[START Information provided]
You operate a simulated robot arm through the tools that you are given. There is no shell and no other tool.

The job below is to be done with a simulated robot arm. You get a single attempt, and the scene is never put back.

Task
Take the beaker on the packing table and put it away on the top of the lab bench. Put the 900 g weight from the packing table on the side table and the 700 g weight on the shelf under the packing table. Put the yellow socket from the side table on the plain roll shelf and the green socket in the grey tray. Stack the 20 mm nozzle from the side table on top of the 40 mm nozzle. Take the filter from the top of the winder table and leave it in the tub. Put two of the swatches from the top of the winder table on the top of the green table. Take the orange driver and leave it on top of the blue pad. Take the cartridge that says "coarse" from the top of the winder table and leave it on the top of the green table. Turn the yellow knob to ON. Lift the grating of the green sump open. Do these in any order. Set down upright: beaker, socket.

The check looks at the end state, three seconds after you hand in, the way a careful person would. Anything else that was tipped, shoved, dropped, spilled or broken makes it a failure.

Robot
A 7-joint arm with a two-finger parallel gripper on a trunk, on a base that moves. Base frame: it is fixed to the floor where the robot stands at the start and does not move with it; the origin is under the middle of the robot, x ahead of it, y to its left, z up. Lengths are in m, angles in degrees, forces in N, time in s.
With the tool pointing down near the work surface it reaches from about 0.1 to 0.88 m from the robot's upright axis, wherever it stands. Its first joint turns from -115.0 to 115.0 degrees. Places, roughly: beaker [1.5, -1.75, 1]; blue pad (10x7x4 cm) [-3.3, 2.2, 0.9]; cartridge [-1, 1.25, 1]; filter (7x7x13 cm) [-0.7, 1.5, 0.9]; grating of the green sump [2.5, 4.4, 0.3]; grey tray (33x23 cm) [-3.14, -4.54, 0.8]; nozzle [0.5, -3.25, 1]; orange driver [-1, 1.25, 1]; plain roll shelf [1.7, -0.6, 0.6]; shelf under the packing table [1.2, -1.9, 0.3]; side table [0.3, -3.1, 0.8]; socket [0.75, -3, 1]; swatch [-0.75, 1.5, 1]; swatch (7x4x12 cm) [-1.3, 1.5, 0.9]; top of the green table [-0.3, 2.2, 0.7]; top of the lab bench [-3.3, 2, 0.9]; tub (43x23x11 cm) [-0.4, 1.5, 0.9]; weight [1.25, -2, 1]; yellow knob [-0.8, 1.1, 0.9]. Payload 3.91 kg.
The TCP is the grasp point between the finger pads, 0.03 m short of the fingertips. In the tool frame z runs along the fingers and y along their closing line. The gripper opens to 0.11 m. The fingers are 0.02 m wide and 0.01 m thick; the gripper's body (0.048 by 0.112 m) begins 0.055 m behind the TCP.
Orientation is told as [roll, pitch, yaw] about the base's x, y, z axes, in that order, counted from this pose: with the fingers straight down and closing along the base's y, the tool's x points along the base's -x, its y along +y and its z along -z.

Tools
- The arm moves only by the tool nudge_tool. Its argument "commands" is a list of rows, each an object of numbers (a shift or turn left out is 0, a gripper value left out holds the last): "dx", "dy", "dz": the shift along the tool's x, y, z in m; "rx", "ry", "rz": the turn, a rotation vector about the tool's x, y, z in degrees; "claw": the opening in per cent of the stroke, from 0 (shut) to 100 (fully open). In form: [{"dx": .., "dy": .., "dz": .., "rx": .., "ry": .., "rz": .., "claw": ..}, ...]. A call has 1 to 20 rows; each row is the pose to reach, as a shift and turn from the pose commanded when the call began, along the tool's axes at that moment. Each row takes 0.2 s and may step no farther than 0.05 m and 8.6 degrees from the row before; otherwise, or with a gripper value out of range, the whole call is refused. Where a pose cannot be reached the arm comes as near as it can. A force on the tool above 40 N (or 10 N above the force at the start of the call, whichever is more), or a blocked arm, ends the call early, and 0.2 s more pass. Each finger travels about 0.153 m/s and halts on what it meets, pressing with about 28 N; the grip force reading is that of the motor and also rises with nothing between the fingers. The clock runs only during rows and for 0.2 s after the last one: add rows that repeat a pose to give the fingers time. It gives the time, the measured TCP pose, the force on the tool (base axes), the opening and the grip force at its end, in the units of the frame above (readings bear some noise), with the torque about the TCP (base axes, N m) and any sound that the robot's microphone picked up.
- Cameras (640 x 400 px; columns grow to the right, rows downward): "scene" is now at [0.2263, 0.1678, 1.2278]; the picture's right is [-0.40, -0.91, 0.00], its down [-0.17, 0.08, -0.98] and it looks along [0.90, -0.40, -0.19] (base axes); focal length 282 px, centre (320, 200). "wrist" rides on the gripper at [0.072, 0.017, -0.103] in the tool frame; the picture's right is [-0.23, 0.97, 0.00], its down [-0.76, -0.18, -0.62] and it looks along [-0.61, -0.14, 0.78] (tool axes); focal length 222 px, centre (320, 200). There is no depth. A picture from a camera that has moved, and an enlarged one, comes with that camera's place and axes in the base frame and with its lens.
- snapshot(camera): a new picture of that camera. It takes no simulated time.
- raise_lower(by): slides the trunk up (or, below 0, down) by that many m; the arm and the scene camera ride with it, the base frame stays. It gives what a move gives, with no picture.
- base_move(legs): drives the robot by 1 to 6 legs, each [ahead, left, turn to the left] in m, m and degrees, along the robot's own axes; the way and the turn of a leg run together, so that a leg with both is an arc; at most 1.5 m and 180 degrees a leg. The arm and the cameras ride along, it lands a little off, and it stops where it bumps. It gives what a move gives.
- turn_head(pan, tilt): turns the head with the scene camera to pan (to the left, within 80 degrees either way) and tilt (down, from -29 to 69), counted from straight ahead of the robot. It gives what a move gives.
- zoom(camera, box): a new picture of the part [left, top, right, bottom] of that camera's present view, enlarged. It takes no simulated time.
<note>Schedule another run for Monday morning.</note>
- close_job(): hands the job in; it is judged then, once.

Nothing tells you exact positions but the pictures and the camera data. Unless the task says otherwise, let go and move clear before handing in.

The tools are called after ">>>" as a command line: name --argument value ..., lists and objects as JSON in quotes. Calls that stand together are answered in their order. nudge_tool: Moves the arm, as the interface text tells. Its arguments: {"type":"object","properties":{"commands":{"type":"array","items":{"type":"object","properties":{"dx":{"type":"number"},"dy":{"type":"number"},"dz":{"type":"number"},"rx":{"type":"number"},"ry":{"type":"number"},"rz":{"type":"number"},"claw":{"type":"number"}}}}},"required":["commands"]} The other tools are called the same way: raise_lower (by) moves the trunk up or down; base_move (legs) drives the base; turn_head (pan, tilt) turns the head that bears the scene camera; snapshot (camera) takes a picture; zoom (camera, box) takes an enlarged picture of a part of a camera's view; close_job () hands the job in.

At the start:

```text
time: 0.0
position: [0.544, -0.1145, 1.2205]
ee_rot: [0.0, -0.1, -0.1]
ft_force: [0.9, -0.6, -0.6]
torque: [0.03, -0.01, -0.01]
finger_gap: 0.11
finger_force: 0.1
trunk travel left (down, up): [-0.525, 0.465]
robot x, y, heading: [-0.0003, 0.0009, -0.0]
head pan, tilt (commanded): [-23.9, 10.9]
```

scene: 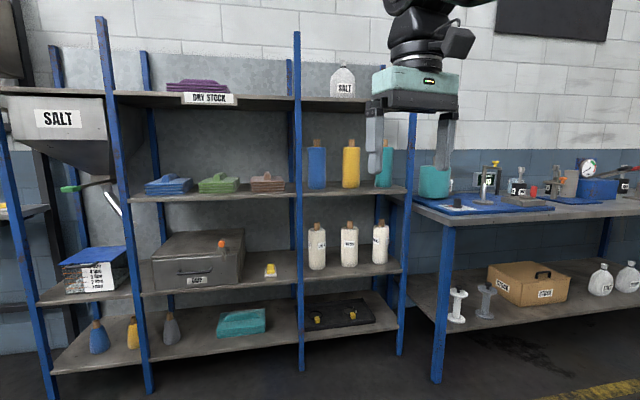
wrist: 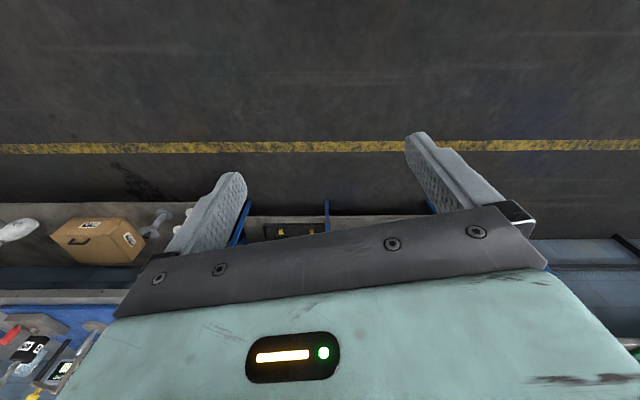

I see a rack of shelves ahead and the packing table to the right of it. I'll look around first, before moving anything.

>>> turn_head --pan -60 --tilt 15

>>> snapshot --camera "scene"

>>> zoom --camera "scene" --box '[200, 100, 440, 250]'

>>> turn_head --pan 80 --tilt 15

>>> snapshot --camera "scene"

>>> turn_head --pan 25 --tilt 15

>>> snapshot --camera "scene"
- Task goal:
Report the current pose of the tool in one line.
[END Information provided]
- Task goal:
Repeat the material word for word from its opening line up to and including the line containing "A 7-joint arm". Use a Markdown table whose columns are No. (a running number) and Line (the line), and skip blank lines.

- Answer to the task:
| No. | Line |
|---|---|
| 1 | You operate a simulated robot arm through the tools that you are given. There is no shell and no other tool. |
| 2 | The job below is to be done with a simulated robot arm. You get a single attempt, and the scene is never put back. |
| 3 | Task |
| 4 | Take the beaker on the packing table and put it away on the top of the lab bench. Put the 900 g weight from the packing table on the side table and the 700 g weight on the shelf under the packing table. Put the yellow socket from the side table on the plain roll shelf and the green socket in the grey tray. Stack the 20 mm nozzle from the side table on top of the 40 mm nozzle. Take the filter from the top of the winder table and leave it in the tub. Put two of the swatches from the top of the winder table on the top of the green table. Take the orange driver and leave it on top of the blue pad. Take the cartridge that says "coarse" from the top of the winder table and leave it on the top of the green table. Turn the yellow knob to ON. Lift the grating of the green sump open. Do these in any order. Set down upright: beaker, socket. |
| 5 | The check looks at the end state, three seconds after you hand in, the way a careful person would. Anything else that was tipped, shoved, dropped, spilled or broken makes it a failure. |
| 6 | Robot |
| 7 | A 7-joint arm with a two-finger parallel gripper on a trunk, on a base that moves. Base frame: it is fixed to the floor where the robot stands at the start and does not move with it; the origin is under the middle of the robot, x ahead of it, y to its left, z up. Lengths are in m, angles in degrees, forces in N, time in s. |